European Council President Donald Tusk, the former Polish Prime Minister, has declared that his home country’s position in the European Union is under a “question mark”.

Brussels is threatening to punish Poland over the ruling party’s controversial plans to exert more control over Poland's judiciary.

In a shock statement, Mr Tusk said: "There is a question mark over Poland's European future today.
“I do understand emotions of Poles who are concerned about courts, or Poland's future in the EU."

He added: "It smells like an introduction to an announcement that Poland does not need the European Union and that Poland is not needed for the EU.
“I am afraid we are closer to that moment.”

Mr Tusk’s statement has sparked concerns that the EU could end Poland’s membership amid escalating tensions between Brussels and Warsaw.
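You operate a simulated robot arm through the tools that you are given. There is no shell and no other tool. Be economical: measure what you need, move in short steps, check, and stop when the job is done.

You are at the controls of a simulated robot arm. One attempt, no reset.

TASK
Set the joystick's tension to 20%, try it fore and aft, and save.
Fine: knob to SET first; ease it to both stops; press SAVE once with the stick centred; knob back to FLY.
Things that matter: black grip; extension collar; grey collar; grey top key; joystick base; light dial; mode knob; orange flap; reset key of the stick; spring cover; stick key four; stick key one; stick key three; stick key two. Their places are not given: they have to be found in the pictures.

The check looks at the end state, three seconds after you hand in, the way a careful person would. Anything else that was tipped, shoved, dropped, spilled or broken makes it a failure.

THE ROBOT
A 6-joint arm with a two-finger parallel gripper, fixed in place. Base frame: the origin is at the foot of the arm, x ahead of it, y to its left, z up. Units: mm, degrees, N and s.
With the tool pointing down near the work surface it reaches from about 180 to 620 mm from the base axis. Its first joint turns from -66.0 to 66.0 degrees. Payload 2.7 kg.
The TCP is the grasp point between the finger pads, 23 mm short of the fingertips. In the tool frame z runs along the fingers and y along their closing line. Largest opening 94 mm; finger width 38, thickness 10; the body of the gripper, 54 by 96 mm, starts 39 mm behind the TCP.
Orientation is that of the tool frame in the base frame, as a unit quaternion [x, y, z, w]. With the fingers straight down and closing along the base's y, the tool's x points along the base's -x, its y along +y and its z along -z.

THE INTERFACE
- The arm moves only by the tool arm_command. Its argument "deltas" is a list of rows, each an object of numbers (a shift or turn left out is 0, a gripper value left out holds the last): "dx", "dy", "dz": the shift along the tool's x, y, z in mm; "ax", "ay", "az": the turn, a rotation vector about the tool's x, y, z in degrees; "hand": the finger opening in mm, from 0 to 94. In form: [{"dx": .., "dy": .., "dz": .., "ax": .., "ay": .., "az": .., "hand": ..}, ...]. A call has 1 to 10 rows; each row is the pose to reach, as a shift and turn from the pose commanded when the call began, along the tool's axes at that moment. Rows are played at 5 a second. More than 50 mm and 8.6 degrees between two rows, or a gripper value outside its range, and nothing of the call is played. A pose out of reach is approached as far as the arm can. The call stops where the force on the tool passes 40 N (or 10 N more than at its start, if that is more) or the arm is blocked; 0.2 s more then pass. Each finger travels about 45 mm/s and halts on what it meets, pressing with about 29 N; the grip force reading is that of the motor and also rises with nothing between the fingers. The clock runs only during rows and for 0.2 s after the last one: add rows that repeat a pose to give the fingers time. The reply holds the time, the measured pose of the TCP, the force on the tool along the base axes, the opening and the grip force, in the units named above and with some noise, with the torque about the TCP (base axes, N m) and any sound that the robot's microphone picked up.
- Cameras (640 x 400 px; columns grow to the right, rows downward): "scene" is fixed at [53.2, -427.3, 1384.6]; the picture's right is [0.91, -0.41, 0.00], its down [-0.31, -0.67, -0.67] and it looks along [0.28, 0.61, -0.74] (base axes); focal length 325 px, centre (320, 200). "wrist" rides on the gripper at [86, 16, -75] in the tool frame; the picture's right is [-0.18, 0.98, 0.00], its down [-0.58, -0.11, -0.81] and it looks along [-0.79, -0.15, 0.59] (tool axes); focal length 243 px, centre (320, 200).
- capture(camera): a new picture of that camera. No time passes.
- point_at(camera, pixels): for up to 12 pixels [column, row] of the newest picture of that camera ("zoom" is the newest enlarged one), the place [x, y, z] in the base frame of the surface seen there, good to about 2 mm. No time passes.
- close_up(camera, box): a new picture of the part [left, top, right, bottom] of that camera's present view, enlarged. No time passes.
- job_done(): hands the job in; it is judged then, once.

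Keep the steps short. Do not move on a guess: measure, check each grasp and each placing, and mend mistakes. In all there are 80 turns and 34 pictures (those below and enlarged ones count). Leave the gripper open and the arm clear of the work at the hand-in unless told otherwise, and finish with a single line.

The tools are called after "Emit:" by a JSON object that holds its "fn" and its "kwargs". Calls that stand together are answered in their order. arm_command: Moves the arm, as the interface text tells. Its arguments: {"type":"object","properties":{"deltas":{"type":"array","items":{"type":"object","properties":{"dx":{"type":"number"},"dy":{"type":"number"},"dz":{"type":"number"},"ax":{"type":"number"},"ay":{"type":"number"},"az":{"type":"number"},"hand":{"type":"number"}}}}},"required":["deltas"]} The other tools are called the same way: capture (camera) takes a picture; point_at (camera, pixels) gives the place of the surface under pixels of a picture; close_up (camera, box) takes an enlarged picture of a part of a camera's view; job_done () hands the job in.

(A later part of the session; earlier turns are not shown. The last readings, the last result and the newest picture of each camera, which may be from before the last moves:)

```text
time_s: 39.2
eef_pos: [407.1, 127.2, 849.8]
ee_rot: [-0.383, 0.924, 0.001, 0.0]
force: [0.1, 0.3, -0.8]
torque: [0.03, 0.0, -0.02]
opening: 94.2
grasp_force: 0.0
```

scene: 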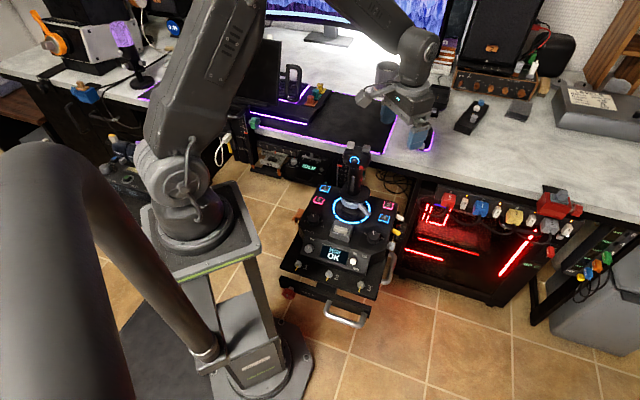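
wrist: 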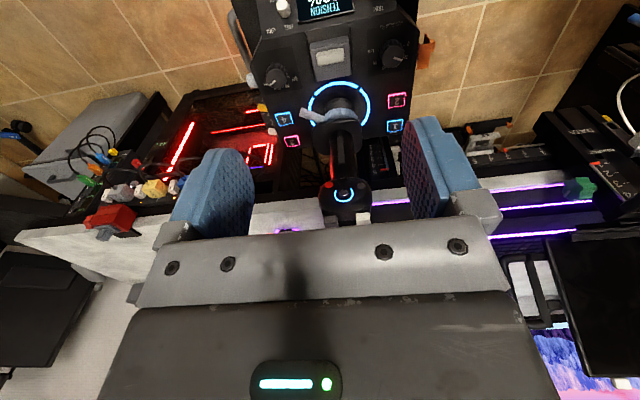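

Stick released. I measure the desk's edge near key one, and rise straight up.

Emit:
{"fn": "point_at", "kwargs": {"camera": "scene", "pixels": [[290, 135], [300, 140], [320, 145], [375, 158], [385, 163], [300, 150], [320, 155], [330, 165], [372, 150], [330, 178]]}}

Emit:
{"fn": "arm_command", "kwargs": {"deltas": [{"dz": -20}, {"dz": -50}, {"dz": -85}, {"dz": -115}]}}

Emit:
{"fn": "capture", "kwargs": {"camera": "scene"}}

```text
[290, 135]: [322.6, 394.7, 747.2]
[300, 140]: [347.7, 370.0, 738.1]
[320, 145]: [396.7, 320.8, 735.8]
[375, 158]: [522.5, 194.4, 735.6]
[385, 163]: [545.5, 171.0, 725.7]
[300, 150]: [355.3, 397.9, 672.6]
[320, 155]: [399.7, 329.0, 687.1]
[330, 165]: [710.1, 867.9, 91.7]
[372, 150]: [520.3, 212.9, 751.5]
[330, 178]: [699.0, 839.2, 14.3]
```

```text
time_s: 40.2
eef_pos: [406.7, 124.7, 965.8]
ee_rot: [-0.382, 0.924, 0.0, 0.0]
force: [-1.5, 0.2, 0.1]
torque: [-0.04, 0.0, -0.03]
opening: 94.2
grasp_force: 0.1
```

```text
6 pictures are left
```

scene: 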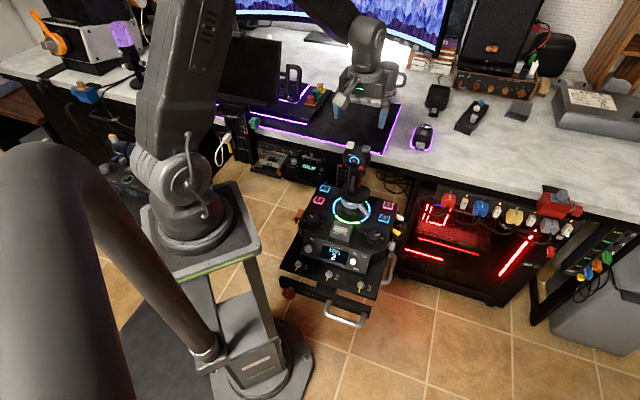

Could Poland be kicked out of the EU? The simply answer is no. There is no defined process within the EU’s rulebook that allows the bloc to expel unruly member states.

But there are protocols put in place that give the EU the power to chastise member states if they fall out of line.

Last week European Commission President Jean-Claude Juncker threatened to strip away Poland’s right to vote on EU matters by invoking Article 7 of the Lisbon Treaty for the first time in history.

He said: “If the Polish government goes ahead with undermining the independence of the judiciary and the rule of law in Poland, we will have no other choice than to trigger Article 7.”

It would take at least of third of the EU’s 28 member states to back Article 7 in order to impose sanctions and suspend voting rights..

It can only triggered if there is a "clear risk of a serious breach by a Member State of the values referred to in Article 2”.

Currently the only way for a country to exit the EU is if it voluntarily decides to trigger Article 50 as Britain has done.

Professor Zdzisław Krasnodębski, an MEP for Poland’s ruling Law and Justice party, said the situation is becoming increasingly confrontational.

He told “The European Commission’s declaration, demonstrates the institution’s growing determination to move from words to actions and to try to punish Poland.”

He added: “The Commission turning to the European Council about initiating Article 7 could take place, even if the Commission is sceptical towards just how much it could realistically punish Poland.”

Professor Krasnodębski also underlined that Poland’s stance indicated that the nation was ready for conflict.

“Generally the time in which they tried to talk and negotiate is unfortunately running out, as the atmosphere worsens,” he said.

“There is no tactic on the Polish side – which Hungary employed – to step back and soften its position. Because of this we are now seeing an escalation.”

He added: “It seems that on issues that do not correlate to our fundamental systems, our sovereignty and nation’s organisation, we should foremost be trying to talk.”